TASK OBJECTIVE: Which lines include the word "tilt"? Copy each of them.

DATA EXCERPT:
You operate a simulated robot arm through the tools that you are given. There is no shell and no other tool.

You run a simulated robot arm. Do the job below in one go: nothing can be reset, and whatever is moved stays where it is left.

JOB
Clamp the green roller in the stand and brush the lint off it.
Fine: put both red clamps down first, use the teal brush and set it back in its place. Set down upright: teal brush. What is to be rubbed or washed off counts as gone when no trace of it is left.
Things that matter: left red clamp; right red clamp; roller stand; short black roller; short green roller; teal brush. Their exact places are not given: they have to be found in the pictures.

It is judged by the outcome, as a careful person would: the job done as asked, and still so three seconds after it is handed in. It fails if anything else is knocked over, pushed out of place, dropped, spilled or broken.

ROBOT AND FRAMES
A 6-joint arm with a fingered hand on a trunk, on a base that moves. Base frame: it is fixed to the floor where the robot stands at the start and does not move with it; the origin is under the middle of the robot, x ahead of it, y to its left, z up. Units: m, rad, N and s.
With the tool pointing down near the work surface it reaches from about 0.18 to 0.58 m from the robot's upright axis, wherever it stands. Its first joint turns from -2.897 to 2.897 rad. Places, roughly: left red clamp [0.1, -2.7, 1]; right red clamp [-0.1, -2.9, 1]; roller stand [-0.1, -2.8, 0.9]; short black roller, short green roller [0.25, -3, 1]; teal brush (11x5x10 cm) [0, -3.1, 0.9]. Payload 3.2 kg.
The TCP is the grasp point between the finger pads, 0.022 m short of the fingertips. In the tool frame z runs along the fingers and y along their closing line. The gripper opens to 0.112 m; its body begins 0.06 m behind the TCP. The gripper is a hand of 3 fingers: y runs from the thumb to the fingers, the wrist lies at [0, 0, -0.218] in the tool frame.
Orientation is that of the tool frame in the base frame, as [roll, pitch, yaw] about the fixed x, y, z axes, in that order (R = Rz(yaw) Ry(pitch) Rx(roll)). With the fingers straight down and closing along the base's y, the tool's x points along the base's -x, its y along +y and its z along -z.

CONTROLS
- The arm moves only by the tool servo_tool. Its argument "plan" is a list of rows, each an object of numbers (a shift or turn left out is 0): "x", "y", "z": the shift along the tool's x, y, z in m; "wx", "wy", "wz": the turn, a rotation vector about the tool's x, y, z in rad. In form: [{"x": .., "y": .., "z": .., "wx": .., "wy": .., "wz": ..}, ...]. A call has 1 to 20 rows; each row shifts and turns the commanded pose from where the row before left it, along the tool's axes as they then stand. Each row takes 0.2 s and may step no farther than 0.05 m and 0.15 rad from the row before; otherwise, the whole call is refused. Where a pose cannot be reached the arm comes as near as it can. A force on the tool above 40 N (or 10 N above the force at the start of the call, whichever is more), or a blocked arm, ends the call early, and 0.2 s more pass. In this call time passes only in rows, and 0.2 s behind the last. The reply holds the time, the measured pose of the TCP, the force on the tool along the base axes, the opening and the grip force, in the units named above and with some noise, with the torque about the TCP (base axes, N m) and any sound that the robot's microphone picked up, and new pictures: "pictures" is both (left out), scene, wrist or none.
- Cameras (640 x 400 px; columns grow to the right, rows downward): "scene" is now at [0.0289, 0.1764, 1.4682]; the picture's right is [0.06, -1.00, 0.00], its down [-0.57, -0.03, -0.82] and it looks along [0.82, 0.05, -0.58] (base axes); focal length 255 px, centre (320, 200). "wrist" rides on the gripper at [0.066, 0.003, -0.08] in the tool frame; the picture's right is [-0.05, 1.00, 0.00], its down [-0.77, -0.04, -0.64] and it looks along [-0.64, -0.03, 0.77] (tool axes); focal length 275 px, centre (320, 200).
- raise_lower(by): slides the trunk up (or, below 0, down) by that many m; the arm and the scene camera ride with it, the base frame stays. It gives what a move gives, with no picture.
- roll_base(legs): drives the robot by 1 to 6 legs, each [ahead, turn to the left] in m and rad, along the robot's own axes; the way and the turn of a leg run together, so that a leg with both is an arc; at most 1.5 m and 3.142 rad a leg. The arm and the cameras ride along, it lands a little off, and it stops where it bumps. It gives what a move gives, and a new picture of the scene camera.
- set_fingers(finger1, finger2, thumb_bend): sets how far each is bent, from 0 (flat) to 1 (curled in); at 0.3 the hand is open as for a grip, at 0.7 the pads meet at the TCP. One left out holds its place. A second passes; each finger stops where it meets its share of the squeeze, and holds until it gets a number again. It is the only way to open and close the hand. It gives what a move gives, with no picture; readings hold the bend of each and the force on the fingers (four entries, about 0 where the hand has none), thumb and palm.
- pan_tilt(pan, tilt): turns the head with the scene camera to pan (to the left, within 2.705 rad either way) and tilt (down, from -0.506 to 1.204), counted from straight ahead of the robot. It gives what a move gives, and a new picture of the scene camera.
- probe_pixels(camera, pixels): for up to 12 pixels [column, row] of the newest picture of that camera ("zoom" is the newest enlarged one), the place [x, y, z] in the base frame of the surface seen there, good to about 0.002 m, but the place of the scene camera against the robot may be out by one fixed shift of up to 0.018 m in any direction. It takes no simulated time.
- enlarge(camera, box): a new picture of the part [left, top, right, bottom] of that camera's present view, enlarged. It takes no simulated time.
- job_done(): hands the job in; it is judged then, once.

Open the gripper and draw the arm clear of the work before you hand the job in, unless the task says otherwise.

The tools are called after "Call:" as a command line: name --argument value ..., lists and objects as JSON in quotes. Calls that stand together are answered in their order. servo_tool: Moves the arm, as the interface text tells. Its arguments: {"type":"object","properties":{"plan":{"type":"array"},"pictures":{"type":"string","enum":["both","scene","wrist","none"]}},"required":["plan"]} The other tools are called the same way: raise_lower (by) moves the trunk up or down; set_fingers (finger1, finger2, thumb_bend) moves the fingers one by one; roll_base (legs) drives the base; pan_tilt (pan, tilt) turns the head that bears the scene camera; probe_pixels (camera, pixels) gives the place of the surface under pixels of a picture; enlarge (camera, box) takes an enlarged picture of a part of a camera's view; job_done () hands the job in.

RESULT OF THE TASK:
- pan_tilt(pan, tilt): turns the head with the scene camera to pan (to the left, within 2.705 rad either way) and tilt (down, from -0.506 to 1.204), counted from straight ahead of the robot. It gives what a move gives, and a new picture of the scene camera.
The tools are called after "Call:" as a command line: name --argument value ..., lists and objects as JSON in quotes. Calls that stand together are answered in their order. servo_tool: Moves the arm, as the interface text tells. Its arguments: {"type":"object","properties":{"plan":{"type":"array"},"pictures":{"type":"string","enum":["both","scene","wrist","none"]}},"required":["plan"]} The other tools are called the same way: raise_lower (by) moves the trunk up or down; set_fingers (finger1, finger2, thumb_bend) moves the fingers one by one; roll_base (legs) drives the base; pan_tilt (pan, tilt) turns the head that bears the scene camera; probe_pixels (camera, pixels) gives the place of the surface under pixels of a picture; enlarge (camera, box) takes an enlarged picture of a part of a camera's view; job_done () hands the job in.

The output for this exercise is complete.